Thus, Gibson concludes that in Malachi’s first example, he employs “a creative reapplication of the fraternal tradition for his own audience … he chose the illustration of divine election that carried the most rhetorical impact: YHWH’s choice between twin brothers, both of whom were descendants of Abraham and Isaac” (52). In other words, Gibson recognizes that Malachi purposely drew from the OT, specifically from the Jacob-Esau tradition, in order to powerfully show Israel that God’s covenant love, established long ago, remains active and distinctively set upon his people Israel.
After that, Gibson evaluates Malachi’s other example in his first pericope of God’s covenant love. Here, he discerns overlapping lexical, syntactical, contextual, and thematic coordinates between Malachi and Isaiah 34:5-15, Joel 4:19-20, and Ezekiel 35 (53-61). Also, these other prophets’ yet unfulfilled judgments on Edom imply historical distance to Malachi, and so Gibson is confident of their availability for Malachi’s use (61). That said, he recognizes varying degrees of connection between Malachi and these prophecies, and Gibson concludes that Malachi uses them to illustrate that “the attitudes and actions of Esau’s descendants … provide justification for Edom’s condemnation…. The Abrahamic covenant is still in operation: those who curse the chosen seed will be cursed (Gen. 12.3; esp. 27.29)” (63).

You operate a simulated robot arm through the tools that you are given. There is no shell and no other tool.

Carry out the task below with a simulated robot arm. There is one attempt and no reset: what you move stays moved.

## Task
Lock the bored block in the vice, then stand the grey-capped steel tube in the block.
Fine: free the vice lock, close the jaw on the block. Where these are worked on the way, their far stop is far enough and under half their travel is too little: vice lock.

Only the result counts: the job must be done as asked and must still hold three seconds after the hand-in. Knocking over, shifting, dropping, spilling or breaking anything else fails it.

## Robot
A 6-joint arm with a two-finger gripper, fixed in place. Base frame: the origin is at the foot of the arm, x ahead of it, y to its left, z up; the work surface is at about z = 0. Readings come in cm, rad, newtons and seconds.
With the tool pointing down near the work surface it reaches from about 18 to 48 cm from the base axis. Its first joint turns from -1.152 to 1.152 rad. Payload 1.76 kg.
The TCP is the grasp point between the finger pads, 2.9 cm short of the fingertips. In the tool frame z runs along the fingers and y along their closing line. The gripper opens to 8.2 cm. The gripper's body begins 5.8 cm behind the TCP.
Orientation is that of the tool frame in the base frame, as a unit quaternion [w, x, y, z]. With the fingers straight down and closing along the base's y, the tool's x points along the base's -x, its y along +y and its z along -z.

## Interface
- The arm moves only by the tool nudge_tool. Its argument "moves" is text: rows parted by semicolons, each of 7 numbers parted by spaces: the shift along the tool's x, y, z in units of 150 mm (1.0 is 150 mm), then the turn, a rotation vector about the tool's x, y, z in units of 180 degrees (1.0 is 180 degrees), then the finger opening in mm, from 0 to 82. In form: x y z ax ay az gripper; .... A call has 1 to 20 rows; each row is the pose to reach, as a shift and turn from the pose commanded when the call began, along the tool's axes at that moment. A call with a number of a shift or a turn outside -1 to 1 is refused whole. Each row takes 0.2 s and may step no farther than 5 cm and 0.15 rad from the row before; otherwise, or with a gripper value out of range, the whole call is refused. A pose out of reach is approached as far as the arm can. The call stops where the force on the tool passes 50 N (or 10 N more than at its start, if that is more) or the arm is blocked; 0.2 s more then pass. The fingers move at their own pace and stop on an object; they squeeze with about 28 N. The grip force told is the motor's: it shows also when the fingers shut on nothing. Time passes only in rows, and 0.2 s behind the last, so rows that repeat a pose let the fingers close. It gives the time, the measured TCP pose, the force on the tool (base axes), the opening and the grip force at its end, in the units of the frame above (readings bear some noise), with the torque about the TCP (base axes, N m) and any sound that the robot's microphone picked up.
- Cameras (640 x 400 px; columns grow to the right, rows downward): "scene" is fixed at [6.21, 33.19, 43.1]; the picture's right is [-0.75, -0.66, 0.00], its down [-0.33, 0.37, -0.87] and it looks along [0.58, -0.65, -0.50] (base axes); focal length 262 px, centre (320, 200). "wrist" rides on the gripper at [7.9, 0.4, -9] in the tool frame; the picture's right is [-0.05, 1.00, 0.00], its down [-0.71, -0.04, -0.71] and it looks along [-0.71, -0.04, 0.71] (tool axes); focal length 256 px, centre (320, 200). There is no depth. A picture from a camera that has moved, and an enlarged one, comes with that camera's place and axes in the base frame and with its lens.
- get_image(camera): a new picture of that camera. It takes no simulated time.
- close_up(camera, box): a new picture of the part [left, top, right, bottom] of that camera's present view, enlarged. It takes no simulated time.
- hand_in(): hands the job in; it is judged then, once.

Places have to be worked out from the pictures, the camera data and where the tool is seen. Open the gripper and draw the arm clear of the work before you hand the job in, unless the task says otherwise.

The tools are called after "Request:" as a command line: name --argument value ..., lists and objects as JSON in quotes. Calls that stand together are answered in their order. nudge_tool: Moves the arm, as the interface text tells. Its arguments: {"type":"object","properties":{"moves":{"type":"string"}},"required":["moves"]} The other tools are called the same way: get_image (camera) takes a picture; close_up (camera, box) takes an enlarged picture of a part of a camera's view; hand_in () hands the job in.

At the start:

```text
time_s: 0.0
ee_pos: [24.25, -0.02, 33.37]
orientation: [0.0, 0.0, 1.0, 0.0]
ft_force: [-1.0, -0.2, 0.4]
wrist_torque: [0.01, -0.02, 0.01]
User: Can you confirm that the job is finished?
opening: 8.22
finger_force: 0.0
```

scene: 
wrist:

Said another way, Malachi points out that Edom’s later destruction reveals YHWH’s covenant faithfulness to the patriarchs: he has cursed Edom for Edom’s evil treatment of his chosen Jacob. While Gibson sees this explicitly, he also subsequently argues for an implicit allusion to Israel’s restoration (63-69), and he summarizes his findings noting that “Malachi 1.2-5 is all about YHWH’s favor” (74).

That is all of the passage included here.